Putin’s article uses distorted history as another weapon against Ukraine in a hybrid war. It is about how to influence the agenda in Ukraine, to shift the important emphasis to secondary and meaningless issues.

Conclusions: do not whet Russia’s appetites

Russia continues to try to expand its borders. All previous conflicts are Putin’s actions aimed at “holding hard” Ukraine, Georgia, Belarus, and Moldova, and if possible, Armenia and Azerbaijan. Europeans should ask themselves: how wise is it to turn a blind eye to Putin’s actions? What is his real purpose?

After all, the Russia-Ukraine hybrid war is not a local, peripheral conflict.

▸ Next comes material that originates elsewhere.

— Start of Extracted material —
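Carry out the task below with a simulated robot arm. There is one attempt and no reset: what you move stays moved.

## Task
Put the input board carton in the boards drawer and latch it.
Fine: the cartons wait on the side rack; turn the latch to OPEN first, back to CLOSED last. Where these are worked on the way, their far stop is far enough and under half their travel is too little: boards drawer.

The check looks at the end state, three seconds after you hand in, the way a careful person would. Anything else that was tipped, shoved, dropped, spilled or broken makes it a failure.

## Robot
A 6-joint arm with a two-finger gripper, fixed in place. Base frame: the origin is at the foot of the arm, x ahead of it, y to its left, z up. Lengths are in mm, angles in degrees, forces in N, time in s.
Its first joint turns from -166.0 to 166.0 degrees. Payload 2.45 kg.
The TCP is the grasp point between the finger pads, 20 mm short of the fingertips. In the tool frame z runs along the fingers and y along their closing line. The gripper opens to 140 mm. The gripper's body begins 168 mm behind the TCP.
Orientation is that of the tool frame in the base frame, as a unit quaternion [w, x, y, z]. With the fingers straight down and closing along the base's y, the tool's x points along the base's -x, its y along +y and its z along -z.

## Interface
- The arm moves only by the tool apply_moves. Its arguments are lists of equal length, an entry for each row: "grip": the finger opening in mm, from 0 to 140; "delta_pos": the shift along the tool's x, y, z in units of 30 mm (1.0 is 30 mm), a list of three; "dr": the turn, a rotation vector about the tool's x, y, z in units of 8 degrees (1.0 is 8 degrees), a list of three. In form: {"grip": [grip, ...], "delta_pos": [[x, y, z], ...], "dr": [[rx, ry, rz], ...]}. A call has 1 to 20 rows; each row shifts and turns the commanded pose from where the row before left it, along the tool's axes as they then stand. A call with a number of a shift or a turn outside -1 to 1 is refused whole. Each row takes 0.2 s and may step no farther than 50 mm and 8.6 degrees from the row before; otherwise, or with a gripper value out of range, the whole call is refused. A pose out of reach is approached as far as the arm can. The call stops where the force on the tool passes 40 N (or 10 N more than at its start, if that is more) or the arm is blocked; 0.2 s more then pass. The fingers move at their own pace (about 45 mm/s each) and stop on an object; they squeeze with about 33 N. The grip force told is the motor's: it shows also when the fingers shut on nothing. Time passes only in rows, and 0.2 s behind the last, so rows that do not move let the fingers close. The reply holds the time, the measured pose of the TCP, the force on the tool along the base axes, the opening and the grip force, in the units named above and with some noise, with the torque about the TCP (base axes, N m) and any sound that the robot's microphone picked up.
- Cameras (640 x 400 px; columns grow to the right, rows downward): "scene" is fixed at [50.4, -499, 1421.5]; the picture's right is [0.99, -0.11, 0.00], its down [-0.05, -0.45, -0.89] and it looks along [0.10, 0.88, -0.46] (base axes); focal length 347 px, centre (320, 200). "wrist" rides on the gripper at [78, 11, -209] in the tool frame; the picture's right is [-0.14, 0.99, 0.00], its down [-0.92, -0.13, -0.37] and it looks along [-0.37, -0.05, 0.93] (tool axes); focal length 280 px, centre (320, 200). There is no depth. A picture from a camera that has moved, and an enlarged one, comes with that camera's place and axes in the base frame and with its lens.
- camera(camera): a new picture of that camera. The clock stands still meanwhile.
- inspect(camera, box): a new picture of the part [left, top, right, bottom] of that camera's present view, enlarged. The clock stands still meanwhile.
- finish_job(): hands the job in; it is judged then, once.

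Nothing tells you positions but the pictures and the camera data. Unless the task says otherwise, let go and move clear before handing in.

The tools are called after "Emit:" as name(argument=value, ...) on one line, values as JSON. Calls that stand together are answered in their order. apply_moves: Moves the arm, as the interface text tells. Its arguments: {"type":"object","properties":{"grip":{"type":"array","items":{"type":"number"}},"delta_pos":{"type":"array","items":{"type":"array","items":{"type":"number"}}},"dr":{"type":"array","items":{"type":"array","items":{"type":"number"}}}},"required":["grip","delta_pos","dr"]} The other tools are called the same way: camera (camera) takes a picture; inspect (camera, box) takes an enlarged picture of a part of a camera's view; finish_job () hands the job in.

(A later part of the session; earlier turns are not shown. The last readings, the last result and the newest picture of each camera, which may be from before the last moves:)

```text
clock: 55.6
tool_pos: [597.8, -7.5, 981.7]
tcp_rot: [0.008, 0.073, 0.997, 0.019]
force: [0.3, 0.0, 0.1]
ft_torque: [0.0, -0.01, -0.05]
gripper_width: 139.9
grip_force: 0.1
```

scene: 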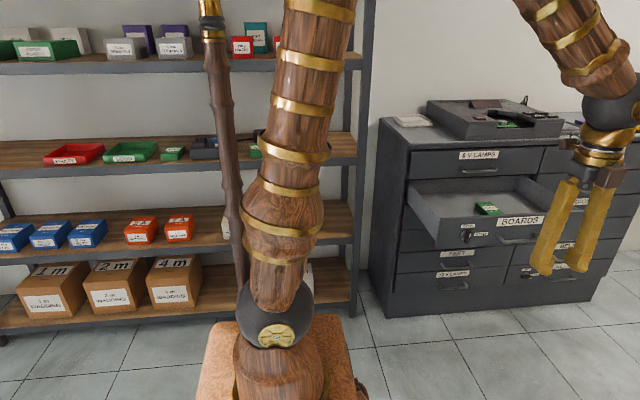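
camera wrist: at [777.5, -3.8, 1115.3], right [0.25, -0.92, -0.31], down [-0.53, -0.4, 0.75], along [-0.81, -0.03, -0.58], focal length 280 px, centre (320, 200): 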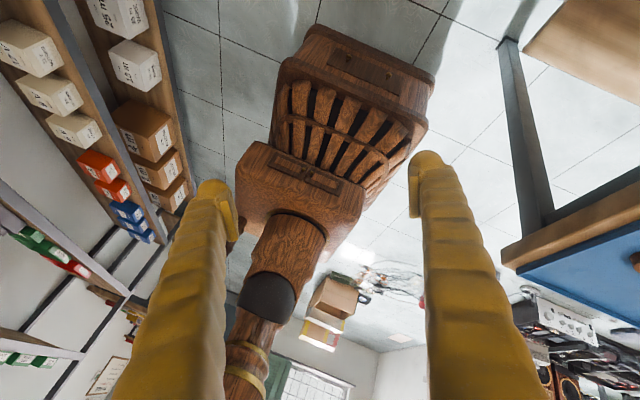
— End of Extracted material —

The Kremlin’s aggression poses a threat not only to Ukraine’s statehood and sovereignty but also to the unity of the EU and the political system of Europe on the whole. For more than a year now, Moscow has been trying to discredit basic European values, disorient public opinion, and form an influential pro-Russian lobby in the European establishment.

The Russian president regards the seizure of Ukraine’s territory as a springboard for a geopolitical offensive in Central and Eastern Europe. Putin wants to change the balance of power in favour of Russia and review the results of the Cold War. Russia aspires to become a “world power,” a major dominant force capable of governing global world processes. If the “collective West” will leave Ukraine face to face with the aggressor, it will only whet Putin’s Russia appetites, expand them to the Baltic states, and, perhaps, it will want to “absorb” you next.